A high CRP reading would be most helpful and important for primary prevention in an individual who is not currently being treated for heart disease. We need to know whether treating CRP will benefit these patients and we need a better understanding of what levels of CRP are healthy and what levels place someone at risk. At this point, we don't have good answers to those questions.

What's important about this information?

  • We know LDL is not the whole answer to heart attack risk. Seventy-seven percent of all the women in the study who had a cardiac event had LDL readings below 160, which is pretty low.
  • And we know that CRP was found to be a better predictor of subsequent heart disease than LDL cholesterol.
  • We also know there is little correlation between LDL and CRP. They are clearly signals of different risk factors.

The screening question
In 1968, physicians developed criteria for new screening programs that suggested if there is no generally accepted treatment, it is premature to embark on routine screening. In an editorial that accompanied the NEJM research, Dr. Lori Mosca states we have many clinical examples of treatments that initially appeared to be beneficial, but which rigorous research later proved to be not beneficial and actually harmful.

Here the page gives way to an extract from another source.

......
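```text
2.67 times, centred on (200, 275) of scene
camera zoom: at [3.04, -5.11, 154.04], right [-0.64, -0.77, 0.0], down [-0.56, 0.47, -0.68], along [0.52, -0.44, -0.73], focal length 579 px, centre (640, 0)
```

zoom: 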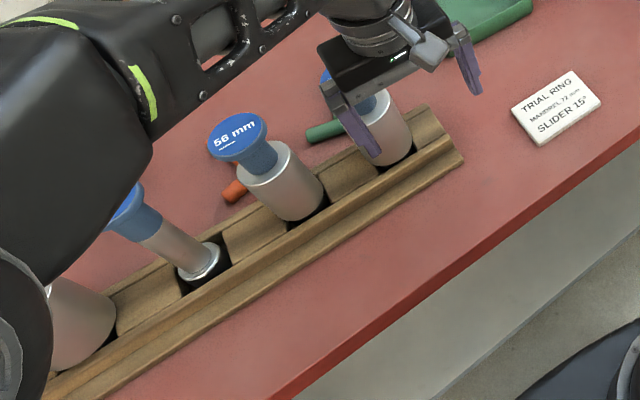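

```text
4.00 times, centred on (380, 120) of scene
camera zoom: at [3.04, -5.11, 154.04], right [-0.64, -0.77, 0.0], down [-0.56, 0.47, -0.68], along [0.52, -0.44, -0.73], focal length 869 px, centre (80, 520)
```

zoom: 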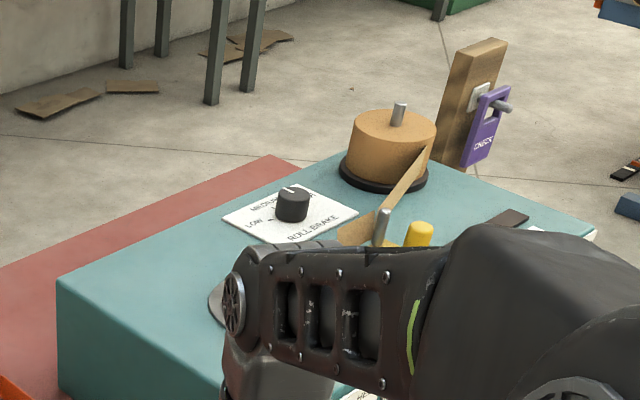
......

“Whether the value of CRP testing will be confirmed in randomized trials is unknown,” Dr. Mosca states. “Such research will provide vital information to confirm or refute the inflammatory hypothesis, but before these data become available, it may be premature to adopt widespread assessment of C-reactive protein. A major criterion in the process of developing evidence-based screening guidelines should be that routine assessment of a new biologic marker has been demonstrated to enhance patient care and reduce the burden of cardiovascular disease.”

In other words, the jury is still out. We need more information.


Dr. Freed is a cardiologist and an associate with The Cardiology Group with offices in New Haven and Branford. She is an attending physician at Yale-New Haven Hospital and Yale-New Haven Heart Center.